5. Future Growth Strategy
- Scaling the Contracts Division: Aligning with the Government of India's National Rail Plan Vision 2030, including 100% railway electrification, dedicated freight corridors, and high-speed rail networks — positioning ICEL as a turnkey OHE EPC partner.
- Export expansion targeting legacy DC-traction markets: Strategic focus on USA, Canada, Brazil, Mexico, and African nations where DC traction motors and manual coil-rewinding work remain prevalent — leverages the Company's existing DC coil and armature portfolio.
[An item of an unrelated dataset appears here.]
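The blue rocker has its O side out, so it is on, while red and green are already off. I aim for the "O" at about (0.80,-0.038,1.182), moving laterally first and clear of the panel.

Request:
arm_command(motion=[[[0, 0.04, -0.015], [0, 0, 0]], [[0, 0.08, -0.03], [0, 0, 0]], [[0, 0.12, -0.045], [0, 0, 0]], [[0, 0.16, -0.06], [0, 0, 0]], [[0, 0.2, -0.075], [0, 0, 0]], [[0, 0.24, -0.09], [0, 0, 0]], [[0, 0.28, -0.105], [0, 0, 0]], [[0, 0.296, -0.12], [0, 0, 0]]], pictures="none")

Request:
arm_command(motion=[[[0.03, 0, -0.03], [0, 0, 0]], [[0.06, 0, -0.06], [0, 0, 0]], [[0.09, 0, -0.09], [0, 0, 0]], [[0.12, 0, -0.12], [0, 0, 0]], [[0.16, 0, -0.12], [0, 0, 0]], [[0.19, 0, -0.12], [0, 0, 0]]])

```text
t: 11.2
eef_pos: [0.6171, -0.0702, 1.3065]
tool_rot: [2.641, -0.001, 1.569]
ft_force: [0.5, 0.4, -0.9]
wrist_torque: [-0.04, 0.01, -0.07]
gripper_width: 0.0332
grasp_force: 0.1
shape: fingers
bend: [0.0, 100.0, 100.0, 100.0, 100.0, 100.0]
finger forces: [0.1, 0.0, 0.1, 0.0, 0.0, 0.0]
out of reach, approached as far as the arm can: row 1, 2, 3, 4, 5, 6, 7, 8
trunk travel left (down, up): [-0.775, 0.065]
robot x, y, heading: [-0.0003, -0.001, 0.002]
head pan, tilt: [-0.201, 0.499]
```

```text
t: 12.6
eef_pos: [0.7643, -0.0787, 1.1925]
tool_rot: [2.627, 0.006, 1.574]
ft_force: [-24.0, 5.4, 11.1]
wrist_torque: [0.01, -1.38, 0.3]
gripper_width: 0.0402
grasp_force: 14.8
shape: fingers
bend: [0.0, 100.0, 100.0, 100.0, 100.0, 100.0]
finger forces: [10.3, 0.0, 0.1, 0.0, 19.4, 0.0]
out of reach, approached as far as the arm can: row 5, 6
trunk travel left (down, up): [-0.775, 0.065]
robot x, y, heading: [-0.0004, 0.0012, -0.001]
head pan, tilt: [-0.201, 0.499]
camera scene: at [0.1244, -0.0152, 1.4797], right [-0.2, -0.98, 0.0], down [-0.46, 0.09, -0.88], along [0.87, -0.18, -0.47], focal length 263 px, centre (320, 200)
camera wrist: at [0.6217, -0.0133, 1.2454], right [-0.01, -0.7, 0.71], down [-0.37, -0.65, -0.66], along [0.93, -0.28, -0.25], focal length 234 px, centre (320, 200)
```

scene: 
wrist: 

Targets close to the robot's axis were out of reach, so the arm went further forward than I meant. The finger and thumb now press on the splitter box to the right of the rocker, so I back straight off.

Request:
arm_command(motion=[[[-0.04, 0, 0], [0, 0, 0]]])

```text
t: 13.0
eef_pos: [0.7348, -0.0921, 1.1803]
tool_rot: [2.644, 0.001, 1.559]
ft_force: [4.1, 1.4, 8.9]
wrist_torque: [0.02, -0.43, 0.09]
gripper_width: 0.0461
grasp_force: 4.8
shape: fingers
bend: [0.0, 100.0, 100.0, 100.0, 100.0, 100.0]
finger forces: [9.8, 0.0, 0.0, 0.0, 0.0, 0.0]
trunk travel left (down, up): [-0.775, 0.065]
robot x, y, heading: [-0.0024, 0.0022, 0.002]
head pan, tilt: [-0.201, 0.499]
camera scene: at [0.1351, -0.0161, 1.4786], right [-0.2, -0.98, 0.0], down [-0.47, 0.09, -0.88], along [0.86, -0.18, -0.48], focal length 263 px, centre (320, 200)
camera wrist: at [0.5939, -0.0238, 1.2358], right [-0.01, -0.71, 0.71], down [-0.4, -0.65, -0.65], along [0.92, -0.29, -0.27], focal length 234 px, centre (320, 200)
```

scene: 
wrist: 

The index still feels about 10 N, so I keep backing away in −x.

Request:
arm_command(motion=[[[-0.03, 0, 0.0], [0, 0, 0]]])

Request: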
- AC traction motor capture: Indian Railways' shift to AC traction is estimated to drive 10–15% per annum demand growth for AC traction motors domestically — direct beneficiary segment for ICEL's rotating machines division.
- Continued product innovation backed by R&D: Microprocessor-based controls, GPS-led passenger systems, and RDSO-spec next-gen battery chargers — pipeline visibility on customer-specification driven new launches.
- Working capital strengthening via IPO proceeds: ₹33.60 crores of fresh issue proceeds earmarked specifically for working capital — critical given the long execution cycles and bank-guarantee/margin-money intensity of the EPC and Government supply business.
- Sweating existing capacity: Targeted ramp-up of utilisation from current ~48.64% should drive operating leverage without near-term capex requirement.